More Tariffs, More Problems

USD: Trump decides to tax US consumers further

Yesterday saw the trade war between the US and China escalate further as the Trump administration clarified its intent to raise tariffs on $200bn of Chinese exports to the US from 10% to 25%. These tariff increases will go live on Friday despite trade talks between the two countries continuing today in Washington.

As a reminder, especially given the conversation around trade and tariffs that are part of every Brexit conversation, a tariff is a border tax on the buyer, not the seller—tariffs make it more expensive for a buyer to import a good into the country. The specific mechanism within these current plans is that the US importer must pay the tariff to US Customs before the goods are released to the importer at the border. Despite what the President may say this is a tax on US consumers, not Chinese manufacturers.

The goods affected are numerous – the appendix to the document that outlines the tariff increase is itself 186 pages long – but the increases taxes are focused on food, building materials, chemicals, tires, wood/paper, fabrics, glass, steel and other metals, engine parts, TVs and monitors and measuring instruments. EU importers of these goods may be able to extract some discounts from both Chinese exporters and US importers in the coming months should the trade tensions continue.

The currency reaction has been exactly as expected; the yen and US dollar strengthening and emerging market/trade-focused currencies pushing lower. Only an announcement reversing the tariffs or a deal that prevents the need for their enforcement will see this risk-off trend reverse in the short term

GBP: Still not the end of May

Sterling was unmoved yesterday by further discussions around the future of the Prime Minister. Rumours had been that she could be ready to submit a timetable for her leaving Downing St yesterday. Her spokesperson had other ideas and announced that “She is here to deliver Brexit in phase one and then she will make way for phase two.” No help there then.
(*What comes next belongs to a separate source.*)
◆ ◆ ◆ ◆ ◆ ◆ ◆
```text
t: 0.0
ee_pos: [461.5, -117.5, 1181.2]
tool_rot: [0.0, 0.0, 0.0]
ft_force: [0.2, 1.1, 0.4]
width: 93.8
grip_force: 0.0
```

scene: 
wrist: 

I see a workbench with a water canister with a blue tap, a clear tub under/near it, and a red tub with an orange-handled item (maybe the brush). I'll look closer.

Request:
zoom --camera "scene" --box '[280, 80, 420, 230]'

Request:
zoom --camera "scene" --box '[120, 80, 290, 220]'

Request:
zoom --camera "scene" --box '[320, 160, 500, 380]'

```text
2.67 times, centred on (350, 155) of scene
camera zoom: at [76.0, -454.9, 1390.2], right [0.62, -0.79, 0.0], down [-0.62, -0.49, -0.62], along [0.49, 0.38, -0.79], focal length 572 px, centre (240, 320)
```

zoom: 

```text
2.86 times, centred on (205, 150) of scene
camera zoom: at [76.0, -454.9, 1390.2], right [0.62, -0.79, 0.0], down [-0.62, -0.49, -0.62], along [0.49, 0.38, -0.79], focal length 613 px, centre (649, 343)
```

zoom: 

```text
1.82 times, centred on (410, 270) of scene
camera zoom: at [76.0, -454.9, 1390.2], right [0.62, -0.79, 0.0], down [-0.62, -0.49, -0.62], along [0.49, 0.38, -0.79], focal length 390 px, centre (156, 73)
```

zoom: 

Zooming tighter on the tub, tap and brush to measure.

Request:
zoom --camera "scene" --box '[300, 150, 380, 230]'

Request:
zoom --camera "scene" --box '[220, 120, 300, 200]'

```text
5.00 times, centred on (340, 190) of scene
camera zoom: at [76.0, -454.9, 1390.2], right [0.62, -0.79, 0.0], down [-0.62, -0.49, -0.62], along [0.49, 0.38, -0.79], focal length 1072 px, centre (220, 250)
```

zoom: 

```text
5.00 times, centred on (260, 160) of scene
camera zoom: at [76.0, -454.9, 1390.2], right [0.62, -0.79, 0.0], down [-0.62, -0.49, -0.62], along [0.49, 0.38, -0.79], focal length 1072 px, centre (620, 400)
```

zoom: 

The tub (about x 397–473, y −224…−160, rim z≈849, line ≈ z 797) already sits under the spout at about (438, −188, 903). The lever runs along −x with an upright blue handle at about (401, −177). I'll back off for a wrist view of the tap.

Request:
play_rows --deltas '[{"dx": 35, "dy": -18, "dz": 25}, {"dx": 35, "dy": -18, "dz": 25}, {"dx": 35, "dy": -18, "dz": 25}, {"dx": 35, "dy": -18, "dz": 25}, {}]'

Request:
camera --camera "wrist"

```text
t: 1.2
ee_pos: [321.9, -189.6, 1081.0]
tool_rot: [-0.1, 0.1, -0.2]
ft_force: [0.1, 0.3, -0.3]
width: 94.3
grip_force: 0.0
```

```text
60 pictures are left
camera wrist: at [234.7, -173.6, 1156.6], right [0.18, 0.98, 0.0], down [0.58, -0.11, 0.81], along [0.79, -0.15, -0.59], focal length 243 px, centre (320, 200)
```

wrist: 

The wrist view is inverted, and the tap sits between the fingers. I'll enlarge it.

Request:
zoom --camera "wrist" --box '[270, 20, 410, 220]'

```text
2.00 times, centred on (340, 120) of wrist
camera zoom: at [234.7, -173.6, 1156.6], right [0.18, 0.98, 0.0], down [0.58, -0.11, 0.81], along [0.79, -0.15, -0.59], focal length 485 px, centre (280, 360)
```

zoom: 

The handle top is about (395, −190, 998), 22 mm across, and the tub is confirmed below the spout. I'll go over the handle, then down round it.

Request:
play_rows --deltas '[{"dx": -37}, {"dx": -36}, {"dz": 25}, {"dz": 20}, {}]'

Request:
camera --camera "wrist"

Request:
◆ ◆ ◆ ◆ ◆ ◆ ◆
As we mentioned yesterday, our expectation for sterling remains that things trade largely within the ranges that they find themselves in now until the picture around the European elections becomes more clear. The UK and the wider EU go to the polls in a fortnight’s time.

AUD: A lack of faith

The wash over from the Reserve Bank of Australia’s decision to hold interest rates on Tuesday and the Reserve Bank of New Zealand to cut rates yesterday has been for the market to only increase its bets that the RBA will end up following the RBNZ in cutting interest rates. The AUD is now weaker than it was before Tuesday’s announcement and until the market gets a pronouncement that it is more inclined to believe, both on rates and the economic performance of the Australian economy, then we expect the AUD to be pressured ever lower.